A member of an Islamic State cell who was found guilty in April for his role in a hostage-taking plot that led to the beheadings of U.S. journalists and aid workers could be sentenced to life in prison in a federal court on Friday.

El Shafee Elsheikh, 33, a former British citizen, was found guilty of the charges by a federal jury in Alexandria, Virginia in April after a six-week trial and hours of deliberations.

In convicting Elsheikh, the jury concluded that he was part of an Islamic State cell, nicknamed "The Beatles" for their British accents, that had beheaded American hostages in Iraq and Syria.

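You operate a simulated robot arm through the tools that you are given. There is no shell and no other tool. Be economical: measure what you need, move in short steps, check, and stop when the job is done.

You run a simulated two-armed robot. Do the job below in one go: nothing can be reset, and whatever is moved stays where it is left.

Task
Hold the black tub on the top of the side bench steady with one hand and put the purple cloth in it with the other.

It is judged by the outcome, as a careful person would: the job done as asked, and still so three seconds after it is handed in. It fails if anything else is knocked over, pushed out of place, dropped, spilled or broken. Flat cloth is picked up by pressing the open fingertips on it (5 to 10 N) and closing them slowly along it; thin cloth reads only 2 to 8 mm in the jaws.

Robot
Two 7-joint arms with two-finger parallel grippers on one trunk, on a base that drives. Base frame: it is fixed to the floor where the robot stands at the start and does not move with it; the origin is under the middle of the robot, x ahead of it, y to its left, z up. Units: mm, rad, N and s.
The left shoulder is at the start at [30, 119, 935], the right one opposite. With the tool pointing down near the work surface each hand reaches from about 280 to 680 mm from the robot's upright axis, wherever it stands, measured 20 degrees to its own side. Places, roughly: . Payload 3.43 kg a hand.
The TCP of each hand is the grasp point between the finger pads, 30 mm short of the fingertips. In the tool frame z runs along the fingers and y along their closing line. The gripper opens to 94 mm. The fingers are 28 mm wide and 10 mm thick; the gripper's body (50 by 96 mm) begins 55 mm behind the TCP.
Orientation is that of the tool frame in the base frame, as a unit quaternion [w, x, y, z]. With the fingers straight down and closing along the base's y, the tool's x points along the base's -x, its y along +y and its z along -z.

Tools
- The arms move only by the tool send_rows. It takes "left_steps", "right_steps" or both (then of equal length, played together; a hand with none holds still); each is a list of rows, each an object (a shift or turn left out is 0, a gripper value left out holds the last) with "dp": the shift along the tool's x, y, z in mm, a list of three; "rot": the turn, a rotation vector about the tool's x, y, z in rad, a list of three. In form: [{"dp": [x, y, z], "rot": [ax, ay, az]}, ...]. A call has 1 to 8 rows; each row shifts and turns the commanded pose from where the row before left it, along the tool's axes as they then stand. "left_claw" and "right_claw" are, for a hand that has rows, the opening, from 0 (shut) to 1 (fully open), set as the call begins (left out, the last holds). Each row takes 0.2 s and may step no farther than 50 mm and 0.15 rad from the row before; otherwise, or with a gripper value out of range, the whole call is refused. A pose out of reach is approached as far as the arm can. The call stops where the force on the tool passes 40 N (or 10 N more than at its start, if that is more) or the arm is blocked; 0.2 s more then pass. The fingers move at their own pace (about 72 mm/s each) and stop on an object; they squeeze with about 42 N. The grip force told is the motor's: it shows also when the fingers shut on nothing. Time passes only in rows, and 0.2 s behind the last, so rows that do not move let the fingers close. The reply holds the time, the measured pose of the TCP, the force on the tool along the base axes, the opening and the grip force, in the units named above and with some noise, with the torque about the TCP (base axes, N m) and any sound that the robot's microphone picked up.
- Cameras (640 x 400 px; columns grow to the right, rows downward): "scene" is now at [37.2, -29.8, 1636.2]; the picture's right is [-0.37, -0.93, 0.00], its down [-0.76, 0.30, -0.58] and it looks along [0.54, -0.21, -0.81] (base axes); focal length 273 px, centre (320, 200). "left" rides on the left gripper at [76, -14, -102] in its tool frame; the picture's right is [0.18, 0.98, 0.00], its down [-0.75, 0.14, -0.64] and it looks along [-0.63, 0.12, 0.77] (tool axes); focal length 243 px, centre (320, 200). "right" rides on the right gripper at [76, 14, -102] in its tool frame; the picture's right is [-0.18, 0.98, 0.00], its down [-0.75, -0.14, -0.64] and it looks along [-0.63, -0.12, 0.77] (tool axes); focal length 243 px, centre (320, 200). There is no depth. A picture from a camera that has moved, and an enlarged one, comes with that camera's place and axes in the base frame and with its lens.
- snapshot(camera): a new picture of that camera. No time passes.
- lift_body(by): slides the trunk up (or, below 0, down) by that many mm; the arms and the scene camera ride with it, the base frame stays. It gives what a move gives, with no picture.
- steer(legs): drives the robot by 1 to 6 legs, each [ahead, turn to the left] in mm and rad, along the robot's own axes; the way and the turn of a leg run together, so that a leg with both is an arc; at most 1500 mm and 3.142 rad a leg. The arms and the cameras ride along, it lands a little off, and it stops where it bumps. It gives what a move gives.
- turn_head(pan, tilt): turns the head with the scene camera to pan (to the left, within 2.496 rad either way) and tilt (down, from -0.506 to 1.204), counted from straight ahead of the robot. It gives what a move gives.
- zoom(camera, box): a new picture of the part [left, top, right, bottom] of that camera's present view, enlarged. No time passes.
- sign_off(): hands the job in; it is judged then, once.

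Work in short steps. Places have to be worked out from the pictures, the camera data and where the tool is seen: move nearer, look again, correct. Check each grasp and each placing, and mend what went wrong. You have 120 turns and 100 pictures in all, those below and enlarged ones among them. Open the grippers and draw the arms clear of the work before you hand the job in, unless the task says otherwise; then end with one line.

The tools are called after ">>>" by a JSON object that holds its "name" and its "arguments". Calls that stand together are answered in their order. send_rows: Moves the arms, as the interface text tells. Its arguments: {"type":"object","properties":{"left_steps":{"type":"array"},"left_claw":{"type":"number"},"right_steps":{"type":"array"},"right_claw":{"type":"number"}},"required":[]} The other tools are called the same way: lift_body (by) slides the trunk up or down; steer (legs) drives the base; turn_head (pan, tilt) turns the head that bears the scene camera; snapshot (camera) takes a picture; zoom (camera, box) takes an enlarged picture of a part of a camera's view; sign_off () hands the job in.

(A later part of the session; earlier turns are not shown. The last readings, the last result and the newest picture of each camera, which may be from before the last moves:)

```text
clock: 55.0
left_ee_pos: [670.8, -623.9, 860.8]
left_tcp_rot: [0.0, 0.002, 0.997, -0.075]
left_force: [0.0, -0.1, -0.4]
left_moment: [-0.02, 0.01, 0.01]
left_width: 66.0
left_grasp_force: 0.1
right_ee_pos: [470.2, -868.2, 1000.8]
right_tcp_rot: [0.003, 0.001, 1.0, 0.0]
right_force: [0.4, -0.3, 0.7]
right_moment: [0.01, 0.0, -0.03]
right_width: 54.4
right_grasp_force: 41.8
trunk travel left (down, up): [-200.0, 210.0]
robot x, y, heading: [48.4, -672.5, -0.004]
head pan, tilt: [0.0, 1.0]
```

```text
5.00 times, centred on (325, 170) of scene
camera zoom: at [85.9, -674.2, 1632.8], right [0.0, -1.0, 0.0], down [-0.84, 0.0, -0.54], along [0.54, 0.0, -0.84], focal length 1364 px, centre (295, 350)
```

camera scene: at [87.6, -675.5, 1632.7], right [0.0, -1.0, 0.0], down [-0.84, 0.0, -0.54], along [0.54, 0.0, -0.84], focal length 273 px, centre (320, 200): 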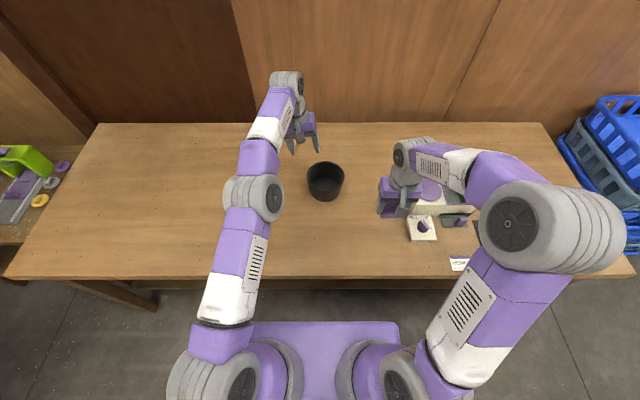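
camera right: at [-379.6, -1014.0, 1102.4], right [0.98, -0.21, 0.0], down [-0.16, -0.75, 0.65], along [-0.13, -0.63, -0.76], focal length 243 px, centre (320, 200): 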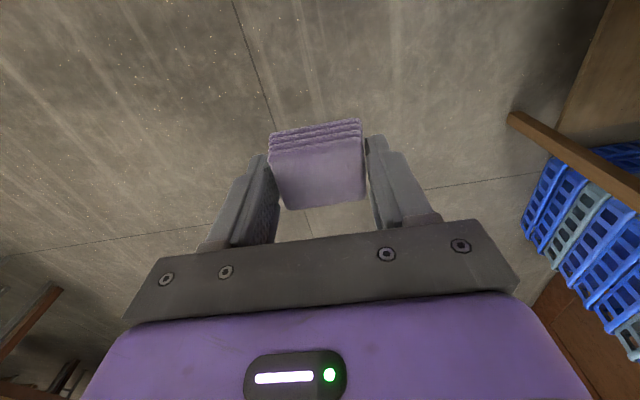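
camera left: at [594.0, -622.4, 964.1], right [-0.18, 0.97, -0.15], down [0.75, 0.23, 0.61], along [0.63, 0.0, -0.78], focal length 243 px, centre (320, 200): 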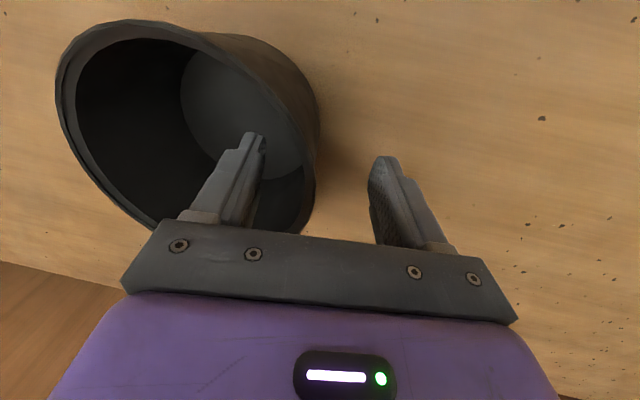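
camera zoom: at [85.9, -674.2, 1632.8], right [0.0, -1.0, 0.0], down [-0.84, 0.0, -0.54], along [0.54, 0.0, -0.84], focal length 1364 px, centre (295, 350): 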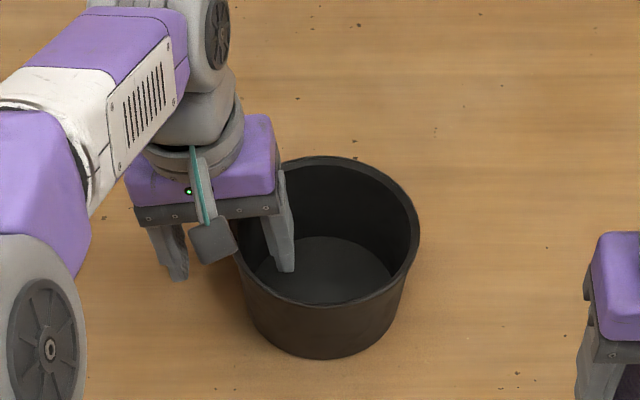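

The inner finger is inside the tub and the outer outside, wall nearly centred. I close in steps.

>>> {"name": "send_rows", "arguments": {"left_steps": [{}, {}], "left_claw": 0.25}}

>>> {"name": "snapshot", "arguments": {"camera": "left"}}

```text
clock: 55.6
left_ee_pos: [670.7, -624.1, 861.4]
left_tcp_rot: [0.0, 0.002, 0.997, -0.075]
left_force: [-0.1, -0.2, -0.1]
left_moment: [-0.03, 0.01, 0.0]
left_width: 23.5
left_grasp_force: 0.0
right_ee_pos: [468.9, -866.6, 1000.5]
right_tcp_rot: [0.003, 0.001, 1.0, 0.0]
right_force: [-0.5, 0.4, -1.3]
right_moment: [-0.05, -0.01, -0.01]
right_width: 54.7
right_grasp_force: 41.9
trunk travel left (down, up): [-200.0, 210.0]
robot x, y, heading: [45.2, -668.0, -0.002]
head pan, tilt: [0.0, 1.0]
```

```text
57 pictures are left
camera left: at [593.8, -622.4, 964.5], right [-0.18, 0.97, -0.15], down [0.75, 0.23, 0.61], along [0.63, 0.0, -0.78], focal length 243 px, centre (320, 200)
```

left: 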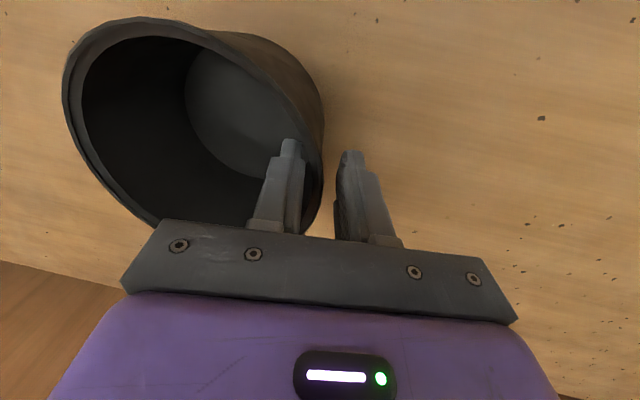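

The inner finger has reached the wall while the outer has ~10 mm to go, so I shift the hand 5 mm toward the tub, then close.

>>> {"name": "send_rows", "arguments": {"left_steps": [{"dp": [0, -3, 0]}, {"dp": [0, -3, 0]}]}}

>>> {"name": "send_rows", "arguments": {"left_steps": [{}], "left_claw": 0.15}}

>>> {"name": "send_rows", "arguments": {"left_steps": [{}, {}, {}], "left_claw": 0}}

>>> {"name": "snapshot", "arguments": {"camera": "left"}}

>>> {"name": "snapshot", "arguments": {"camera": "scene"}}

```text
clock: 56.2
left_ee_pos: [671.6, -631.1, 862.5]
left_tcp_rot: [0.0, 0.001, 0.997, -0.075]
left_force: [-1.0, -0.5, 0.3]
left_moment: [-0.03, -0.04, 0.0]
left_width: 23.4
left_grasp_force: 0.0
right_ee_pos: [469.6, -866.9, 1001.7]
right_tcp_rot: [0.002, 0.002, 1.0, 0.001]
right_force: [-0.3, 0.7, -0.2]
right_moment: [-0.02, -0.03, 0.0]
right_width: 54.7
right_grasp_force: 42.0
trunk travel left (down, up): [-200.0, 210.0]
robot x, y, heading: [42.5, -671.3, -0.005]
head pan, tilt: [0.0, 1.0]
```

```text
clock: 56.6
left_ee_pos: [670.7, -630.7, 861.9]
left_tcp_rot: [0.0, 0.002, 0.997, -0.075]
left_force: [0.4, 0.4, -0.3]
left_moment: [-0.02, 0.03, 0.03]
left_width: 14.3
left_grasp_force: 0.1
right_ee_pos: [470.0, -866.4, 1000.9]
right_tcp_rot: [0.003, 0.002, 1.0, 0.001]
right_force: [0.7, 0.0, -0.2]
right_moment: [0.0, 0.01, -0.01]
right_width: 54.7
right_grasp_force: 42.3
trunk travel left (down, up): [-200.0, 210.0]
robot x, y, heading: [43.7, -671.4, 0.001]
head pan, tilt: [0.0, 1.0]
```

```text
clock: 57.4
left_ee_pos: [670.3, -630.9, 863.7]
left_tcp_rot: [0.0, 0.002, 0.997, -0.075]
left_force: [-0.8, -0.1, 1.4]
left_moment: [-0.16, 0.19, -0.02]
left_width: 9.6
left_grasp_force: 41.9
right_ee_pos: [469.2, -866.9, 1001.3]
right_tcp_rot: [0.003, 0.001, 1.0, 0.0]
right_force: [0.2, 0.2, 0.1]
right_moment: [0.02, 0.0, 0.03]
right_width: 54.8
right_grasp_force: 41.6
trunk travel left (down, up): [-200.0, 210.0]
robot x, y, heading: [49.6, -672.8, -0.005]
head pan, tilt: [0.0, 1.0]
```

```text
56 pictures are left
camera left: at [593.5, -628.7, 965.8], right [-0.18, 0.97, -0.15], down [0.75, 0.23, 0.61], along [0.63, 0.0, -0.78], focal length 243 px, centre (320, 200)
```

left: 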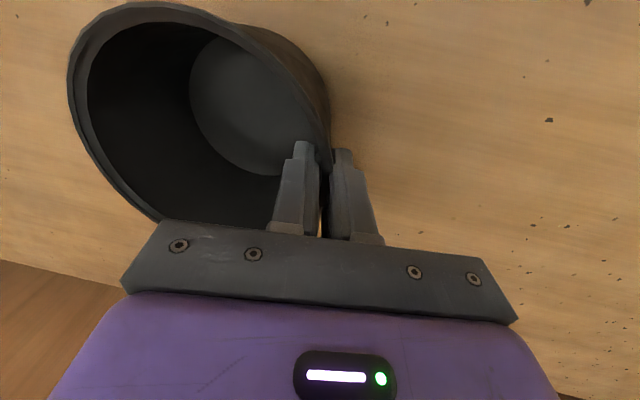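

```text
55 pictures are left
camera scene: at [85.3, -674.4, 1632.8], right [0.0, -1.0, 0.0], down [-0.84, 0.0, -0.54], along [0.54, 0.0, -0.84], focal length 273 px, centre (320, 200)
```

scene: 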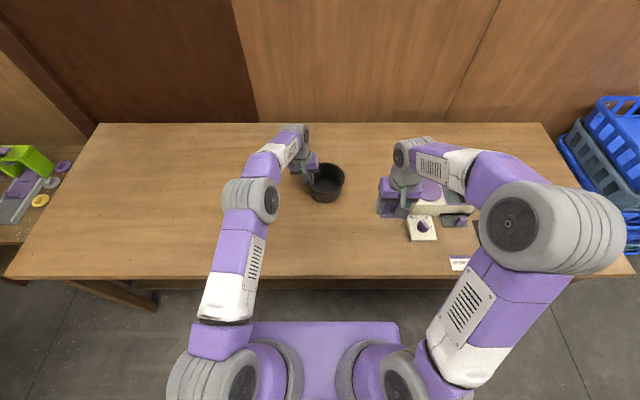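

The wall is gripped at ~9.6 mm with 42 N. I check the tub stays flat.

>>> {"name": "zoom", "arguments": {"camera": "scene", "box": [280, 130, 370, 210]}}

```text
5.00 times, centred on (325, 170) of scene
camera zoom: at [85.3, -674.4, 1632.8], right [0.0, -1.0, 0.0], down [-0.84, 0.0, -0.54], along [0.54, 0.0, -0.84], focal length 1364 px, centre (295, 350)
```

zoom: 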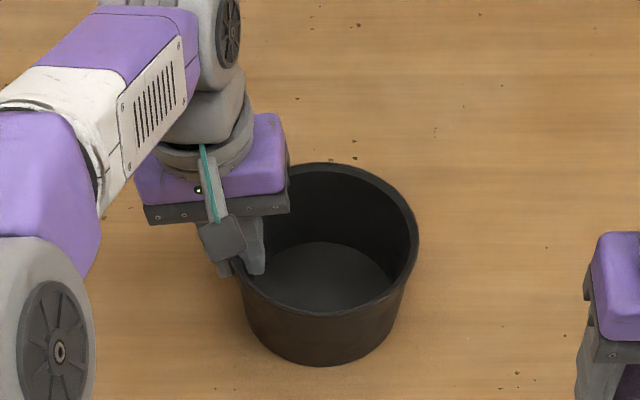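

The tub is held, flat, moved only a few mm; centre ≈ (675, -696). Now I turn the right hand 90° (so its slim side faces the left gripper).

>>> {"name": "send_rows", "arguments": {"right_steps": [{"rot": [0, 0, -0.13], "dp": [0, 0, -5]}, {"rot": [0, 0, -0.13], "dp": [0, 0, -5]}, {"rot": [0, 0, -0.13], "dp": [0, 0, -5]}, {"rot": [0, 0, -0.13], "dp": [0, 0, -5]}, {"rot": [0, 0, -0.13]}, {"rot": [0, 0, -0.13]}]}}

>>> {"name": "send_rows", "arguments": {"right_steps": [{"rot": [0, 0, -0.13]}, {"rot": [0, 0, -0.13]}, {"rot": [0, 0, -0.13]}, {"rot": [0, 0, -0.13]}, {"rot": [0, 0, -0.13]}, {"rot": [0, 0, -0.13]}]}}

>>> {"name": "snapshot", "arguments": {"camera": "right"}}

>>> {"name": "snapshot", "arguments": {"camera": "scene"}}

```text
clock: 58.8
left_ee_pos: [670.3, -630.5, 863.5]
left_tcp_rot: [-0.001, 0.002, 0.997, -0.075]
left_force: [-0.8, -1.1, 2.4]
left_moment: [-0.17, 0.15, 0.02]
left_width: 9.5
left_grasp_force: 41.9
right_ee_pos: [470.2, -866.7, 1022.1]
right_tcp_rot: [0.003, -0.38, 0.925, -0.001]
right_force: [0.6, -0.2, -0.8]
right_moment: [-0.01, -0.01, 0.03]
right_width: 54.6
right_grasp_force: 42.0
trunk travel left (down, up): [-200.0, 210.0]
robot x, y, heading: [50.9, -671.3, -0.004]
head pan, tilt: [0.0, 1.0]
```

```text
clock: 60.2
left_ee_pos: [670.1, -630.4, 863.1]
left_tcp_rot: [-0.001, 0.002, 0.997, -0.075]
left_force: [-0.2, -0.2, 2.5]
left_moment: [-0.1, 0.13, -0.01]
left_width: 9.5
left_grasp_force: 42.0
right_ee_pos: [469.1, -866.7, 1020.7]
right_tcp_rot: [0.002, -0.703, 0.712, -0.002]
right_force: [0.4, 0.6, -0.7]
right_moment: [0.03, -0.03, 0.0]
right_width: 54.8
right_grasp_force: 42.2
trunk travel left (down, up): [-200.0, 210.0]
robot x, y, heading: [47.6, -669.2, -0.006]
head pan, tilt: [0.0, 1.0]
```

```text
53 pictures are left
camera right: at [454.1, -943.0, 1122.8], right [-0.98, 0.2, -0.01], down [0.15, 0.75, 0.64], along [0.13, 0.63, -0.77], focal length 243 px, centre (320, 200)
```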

Elsheikh, who was born in Sudan and raised in London, was accused of conspiring to kill four American hostages: James Foley, Steven Sotloff, Peter Kassig and Kayla Mueller. Foley and Sotloff, both journalists, and Kassig, an aid worker, were killed in videotaped beheadings. Mueller was raped repeatedly by the group's leader at the time, Abu Bakr al-Baghdadi, before her death in Syria, U.S. officials have said.

The deaths of Foley, Sotloff and Kassig were confirmed in 2014, while Mueller's death was confirmed in early 2015.

The charges against Elsheikh, whose British citizenship was withdrawn in 2018, carried a potential death sentence, but U.S. prosecutors have previously advised British officials that they will not seek the death penalty.

Another member of the cell, Alexanda Kotey, was handed a lifetime prison sentence by a U.S. judge earlier this year. Kotey was held in Iraq by the U.S. military before being flown to the United States to face trial. He pleaded guilty last September to the murders of Foley, Sotloff, Mueller and Kassig.

A third member of the group, Mohammed Emwazi, died in a U.S.-British missile strike in Syria in 2015.

Some former hostages, released by the cell after protracted negotiations, testified during trials about the torture they endured. Family members of the deceased victims also testified.